= PAGE =
•••

Minggu, 18 Maret 2012

Saya tak Bisa Jamin Nilai Sekolah Jujur (Prof DR Rochmat Wahab)

RENCANA Kementerian Pendidikan dan Kebudayaan (Kemendikbud) yang akan menghapus ujian tertulis Seleksi Nasional Masuk Perguruan Tinggi Negeri (SNMPTN) 2013, mengagetkan publik. Jika kebijakan itu jadi diterapkan, pintu masuk PTN hanya lewat jalur undangan dan jalur mandiri.


Polemik sudah tentu fokus ke masalah jalur undangan. Banyak persoalan di sini. Jalur undangan mengandalkan nilai sekolah untuk menyusun peringkat siswa. Sementara, sudah menjadi rahasia umum, bobot nilai di satu sekolah, pastilah berbeda dengan sokolah lain. Ada yang suka obral nilai, ada sekolah yang pelit.

•••

= SOURCE EXCERPT =
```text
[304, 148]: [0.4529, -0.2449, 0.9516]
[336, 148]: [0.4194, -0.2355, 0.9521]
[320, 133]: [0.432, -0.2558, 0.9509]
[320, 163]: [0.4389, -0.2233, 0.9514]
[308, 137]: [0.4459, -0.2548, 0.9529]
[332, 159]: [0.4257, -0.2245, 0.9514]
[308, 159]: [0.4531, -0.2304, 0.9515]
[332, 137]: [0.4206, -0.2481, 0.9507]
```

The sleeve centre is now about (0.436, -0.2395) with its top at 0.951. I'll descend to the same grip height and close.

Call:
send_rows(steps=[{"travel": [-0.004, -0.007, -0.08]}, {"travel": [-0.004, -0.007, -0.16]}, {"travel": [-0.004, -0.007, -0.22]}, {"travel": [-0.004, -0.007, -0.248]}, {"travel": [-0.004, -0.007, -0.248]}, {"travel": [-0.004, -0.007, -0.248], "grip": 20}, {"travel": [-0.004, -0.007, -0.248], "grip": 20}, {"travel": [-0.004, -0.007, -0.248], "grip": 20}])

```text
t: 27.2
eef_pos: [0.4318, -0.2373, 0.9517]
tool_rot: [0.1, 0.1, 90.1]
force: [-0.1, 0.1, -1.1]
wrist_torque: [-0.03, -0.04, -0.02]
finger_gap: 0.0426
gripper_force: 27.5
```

•••

= SET TASK =
Produce the text that comes next in the page.

= RESPONSE =
Belum lagi soal manipulasi. Saat ini saja, ada 10 SMA yang masih di-black list oleh Panitia SNMPTN, lantaran mereka terbukti memanipulasi nilai siswa yang dicantumkan di formulir pendaftaran jalur undangan tahun lalu. Inilah salah satu yang dikeluhkan Rektor Universitas Negeri Yogyakarta (UNY), Prof DR Rochmat Wahab, yang juga Sekretaris Panitia Pusat SNMPTN.

Berikut wawancara wartawan JPNN, Soetomo Samsu, dengan Rochmat Wahab, beberapa waktu lalu.

Bagaimana tanggapan Anda terhadap rencana penghapusan jalur ujian tertulis SNMPTN?
Begini ya, saya lihat ada fenomena aneh di masyarakat. Kalau Ujian Sekolah saja, mereka fine-fine saja. Tapi kalau Ujian Nasional, mereka, para orang tua siswa, pada kebakaran jenggot karena takut tingkat kelulusan Ujian Nasional tak bisa memberikan kepuasan kepada mereka.

Apa maksudnya? Apa hubungannya dengan SNMPTN?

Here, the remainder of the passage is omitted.